§ **Task prompt**: The material below holds a span beginning at the line with "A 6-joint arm" and ending at the line with "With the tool". Quote that span exactly, both ends included, and only that span.

____________________

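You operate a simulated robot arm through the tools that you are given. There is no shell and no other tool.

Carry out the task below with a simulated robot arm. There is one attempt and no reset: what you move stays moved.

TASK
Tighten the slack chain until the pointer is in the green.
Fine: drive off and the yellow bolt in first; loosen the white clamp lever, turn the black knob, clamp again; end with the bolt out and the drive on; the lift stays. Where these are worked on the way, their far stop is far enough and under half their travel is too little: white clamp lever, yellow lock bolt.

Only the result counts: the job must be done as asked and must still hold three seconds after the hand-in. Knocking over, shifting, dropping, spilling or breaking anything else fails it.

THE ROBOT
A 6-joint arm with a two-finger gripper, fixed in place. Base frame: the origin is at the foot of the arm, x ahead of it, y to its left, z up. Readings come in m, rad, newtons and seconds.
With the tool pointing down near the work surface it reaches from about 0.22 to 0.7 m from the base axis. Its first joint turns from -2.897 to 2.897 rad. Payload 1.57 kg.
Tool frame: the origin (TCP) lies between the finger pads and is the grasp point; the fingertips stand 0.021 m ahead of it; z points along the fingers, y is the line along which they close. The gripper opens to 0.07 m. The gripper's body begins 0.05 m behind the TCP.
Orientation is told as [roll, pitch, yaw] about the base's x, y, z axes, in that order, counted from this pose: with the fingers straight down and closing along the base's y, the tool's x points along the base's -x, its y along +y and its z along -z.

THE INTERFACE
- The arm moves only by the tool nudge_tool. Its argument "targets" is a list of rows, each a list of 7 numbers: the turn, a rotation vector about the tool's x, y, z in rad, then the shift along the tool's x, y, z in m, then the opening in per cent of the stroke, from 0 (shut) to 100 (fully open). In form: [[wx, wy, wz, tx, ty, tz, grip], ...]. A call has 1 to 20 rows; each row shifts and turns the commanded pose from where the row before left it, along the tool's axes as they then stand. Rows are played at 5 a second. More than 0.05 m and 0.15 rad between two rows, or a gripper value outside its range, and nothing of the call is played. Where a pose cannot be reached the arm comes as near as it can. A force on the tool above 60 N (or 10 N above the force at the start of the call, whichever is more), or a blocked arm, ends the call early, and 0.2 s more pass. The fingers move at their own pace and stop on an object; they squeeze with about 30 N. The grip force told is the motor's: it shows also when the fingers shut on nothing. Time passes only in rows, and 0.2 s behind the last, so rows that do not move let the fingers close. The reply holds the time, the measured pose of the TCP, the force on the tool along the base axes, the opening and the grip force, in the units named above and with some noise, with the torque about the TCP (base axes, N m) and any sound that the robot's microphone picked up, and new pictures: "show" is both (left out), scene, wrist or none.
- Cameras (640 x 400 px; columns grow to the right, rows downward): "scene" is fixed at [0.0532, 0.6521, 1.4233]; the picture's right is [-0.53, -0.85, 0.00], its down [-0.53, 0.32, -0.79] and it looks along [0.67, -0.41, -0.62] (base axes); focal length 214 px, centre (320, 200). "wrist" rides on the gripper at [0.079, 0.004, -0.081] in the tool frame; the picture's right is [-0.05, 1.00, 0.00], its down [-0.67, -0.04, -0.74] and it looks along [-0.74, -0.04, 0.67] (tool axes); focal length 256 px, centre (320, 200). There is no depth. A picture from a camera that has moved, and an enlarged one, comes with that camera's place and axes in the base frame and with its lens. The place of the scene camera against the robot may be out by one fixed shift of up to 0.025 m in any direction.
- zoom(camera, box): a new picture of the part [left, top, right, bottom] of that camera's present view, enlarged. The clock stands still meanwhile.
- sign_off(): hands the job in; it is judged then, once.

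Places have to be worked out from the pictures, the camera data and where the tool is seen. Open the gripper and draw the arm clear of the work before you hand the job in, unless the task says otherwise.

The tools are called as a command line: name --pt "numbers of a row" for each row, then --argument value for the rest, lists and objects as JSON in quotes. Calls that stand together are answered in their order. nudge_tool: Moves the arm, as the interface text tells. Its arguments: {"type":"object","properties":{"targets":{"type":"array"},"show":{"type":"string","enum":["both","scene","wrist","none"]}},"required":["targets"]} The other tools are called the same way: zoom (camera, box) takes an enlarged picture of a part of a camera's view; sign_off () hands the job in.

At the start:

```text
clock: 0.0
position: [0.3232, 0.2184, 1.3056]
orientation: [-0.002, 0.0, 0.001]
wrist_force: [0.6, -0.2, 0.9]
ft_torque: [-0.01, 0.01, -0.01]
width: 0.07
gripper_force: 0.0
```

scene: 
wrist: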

____________________

§ **Solution**:
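A 6-joint arm with a two-finger gripper, fixed in place. Base frame: the origin is at the foot of the arm, x ahead of it, y to its left, z up. Readings come in m, rad, newtons and seconds.
With the tool pointing down near the work surface it reaches from about 0.22 to 0.7 m from the base axis. Its first joint turns from -2.897 to 2.897 rad. Payload 1.57 kg.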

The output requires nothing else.